10) Daydreaming is a buffer when I am starting to feel stress.  I don't know if this is true of everyone.  One of the exercises on Happify was to concentrate on what another person was saying.  This is a difficult skill for me.  I often half-listen to people and sometimes start day dreaming when someone is talking to me.  While I can usually follow a conversation enough, the fact is I often lose about a quarter of what is said to me because I stop paying attention.  The day I concentrated, I started realizing why I daydream.  As I am already sensitive to my surroundings and other people, daydreaming is a way of buffering myself from stimuli.  If I am daydreaming about being a Jedi on a planet in a galaxy far away, I may fail to notice that the cashier who is talking to me has bruises on her that look like they were caused by domestic violence.  That reduces my stress.  However, I have to admit that this really does annoy me...and I hope to develop a better defense mechanism than daydreaming.

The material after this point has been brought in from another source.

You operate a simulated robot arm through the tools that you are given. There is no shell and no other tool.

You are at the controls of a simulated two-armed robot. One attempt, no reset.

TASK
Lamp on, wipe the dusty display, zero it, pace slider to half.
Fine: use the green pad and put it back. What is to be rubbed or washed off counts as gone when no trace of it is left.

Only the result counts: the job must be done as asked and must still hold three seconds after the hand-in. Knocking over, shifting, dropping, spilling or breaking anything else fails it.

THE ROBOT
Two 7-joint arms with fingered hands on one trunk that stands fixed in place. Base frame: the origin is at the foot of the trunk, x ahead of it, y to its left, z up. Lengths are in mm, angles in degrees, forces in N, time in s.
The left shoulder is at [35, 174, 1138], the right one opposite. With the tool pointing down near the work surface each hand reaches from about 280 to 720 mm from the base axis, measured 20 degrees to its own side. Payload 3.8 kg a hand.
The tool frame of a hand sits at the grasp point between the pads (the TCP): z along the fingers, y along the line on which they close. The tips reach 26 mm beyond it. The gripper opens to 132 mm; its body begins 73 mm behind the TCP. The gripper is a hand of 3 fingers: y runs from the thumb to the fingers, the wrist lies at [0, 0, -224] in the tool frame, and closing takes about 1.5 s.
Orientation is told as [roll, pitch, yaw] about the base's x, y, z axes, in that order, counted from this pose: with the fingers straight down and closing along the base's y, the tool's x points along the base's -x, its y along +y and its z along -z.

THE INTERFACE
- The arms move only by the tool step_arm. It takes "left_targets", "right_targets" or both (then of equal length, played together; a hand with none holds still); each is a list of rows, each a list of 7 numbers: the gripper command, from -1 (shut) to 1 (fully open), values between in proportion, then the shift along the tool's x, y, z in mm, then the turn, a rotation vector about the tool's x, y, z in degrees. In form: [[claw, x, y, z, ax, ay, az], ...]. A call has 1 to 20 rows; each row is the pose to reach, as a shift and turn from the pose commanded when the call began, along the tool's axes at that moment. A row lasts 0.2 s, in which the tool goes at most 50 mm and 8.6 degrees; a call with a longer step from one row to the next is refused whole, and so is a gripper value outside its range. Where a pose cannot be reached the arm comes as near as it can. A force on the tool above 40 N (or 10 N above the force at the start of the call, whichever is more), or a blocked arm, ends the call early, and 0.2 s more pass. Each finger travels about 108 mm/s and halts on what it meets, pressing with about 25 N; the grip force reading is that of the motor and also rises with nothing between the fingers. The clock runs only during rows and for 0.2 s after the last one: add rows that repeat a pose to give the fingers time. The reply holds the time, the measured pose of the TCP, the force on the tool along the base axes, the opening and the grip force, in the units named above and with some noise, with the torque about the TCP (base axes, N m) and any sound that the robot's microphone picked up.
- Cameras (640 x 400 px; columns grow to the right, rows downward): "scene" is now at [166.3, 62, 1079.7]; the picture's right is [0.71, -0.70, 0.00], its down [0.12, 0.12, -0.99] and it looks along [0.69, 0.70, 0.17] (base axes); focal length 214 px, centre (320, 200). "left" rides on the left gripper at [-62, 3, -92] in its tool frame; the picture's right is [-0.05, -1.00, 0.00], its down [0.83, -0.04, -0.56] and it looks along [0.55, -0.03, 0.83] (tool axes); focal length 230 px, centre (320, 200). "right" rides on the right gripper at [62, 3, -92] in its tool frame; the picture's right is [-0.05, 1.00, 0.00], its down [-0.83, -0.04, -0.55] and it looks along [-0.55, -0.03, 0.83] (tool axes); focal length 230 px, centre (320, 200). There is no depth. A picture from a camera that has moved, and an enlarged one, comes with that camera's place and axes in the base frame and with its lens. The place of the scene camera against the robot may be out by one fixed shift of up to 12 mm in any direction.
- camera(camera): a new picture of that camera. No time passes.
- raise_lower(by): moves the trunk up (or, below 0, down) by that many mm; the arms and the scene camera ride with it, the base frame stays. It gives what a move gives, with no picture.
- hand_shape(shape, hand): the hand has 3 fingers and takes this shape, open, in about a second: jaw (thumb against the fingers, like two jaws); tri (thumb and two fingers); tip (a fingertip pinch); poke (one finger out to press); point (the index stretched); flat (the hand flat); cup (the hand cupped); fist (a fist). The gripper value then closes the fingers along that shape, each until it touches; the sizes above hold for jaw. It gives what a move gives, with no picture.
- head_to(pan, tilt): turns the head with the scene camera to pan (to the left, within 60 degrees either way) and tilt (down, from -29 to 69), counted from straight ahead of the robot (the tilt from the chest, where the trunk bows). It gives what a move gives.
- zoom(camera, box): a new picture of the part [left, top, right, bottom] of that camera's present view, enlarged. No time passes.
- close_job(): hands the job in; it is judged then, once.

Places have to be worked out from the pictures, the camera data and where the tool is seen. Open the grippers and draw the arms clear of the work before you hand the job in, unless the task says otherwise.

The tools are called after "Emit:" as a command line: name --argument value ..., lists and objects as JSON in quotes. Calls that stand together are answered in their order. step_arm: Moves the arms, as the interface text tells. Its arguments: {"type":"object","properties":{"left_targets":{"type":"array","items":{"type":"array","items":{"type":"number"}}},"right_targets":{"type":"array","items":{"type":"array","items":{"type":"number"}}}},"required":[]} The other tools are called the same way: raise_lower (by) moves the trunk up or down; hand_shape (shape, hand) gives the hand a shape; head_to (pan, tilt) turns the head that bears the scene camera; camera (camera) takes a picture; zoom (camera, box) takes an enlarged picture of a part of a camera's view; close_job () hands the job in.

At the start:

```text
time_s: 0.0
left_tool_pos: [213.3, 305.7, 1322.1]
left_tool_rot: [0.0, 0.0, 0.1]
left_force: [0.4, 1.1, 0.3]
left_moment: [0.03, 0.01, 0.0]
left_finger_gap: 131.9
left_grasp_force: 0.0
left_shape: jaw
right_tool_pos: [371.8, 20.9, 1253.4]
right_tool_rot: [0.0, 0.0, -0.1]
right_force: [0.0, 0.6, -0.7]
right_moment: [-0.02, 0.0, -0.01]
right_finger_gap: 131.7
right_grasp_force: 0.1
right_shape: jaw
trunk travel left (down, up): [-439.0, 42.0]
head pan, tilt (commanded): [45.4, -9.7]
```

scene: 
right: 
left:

11) I should live my life now and not wait until I am enlightened.  I realized that I was making this mistake.  I kept saying, "I will learn to drive when I conquer my mind."  The fact is, enlightenment takes time to achieve.  You shouldn't not do things because you haven't achieved your enlightenment goal.  In fact, you never know if doing those things will lead to progress in your enlightenment goals.

It is amazing what I've uncovered after just two months.  These are things that have eluded me for the past 39 years.  Sometimes I am a mess after making progress.  I accept it.  It is part of the growing process.

I sometimes feel like Alice in Wonderland when she is very tall and she is looking through the tiny door into a beautiful garden.  I feel very encouraged, even if I am not there yet.  I get glimpses of what my life could be when I free myself of negativity and fear.  What I see is well worth the effort.